Avoiding Pitfalls During the Contracting Process

In the current real estate environment, it often seems as though even the most straightforward transactions are getting tripped up somewhere along the way. However, there are steps that you can take early in the your house sale process to minimize these hiccups or avoid them entirely. Reviewing the following items prior to the contracting process will make for a considerably smoother contracting process:

  1. Review the property description on your deed to make sure there are no unusual easements. If there are, discuss them with your broker and attorney to make sure that they are disclosed properly and will not negatively affect your property value. If you do not have a copy of your deed, you can obtain a copy from the Town Clerks office.
  2. Check the Tax Assessor’s field card. Does the field card correctly list the livable square footage in the house and other structures and does it match your listing? Note that you may not want to correct the field card if doing so might cause the property’s taxes to increase, but you should be aware of the issue and be prepared to address or respond to any discrepancies.
  3. Look for open permits at the Building Department, and be sure the permits on file match the improvements that are listed. Any open permits can generally be closed without too much time and effort. If there was unpermitted work on the property, you should discuss this with your attorney to decide how to best describe this work and properly disclose it to potential buyers.
  4. Confirm that any paperwork on a removed oil tank was properly filed with the Fire Marshal and that there is no indication of remaining contaminated soil. Full removal paperwork was not routinely filed with the Fire Marshal until relatively recently; therefore, if the paperwork seems incomplete, check to see if you have more complete paperwork in your personal files.
  5. If the property is in a flood zone, ensure that you have an up to date flood elevation certificate to share with potential buyers.
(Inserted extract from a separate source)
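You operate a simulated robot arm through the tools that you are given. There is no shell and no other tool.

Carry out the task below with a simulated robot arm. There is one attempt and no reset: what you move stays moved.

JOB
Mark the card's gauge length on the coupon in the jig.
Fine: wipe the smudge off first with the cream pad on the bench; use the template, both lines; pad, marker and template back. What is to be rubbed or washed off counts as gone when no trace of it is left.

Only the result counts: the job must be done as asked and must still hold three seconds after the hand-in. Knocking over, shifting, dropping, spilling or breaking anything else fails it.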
If you have flood insurance, confirm that it is possible to transfer the flood insurance portion of your homeowner’s insurance to a new buyer.
  6. Finally, review the inclusion/exclusion list on your listing in detail. Do you really want to take flat screen television brackets off of the wall and repair the holes that are left behind? Is it worth it to dismantle and rebuild the children’s swingset at your new home?


At Rucci Law Group we consider ourselves part of the home transaction team, with the goal of a successful closing that is as stress-free as possible. If at any time you have questions regarding your listing or whether a certain issue should be disclosed to a buyer, please do not hesitate to reach out to us for help.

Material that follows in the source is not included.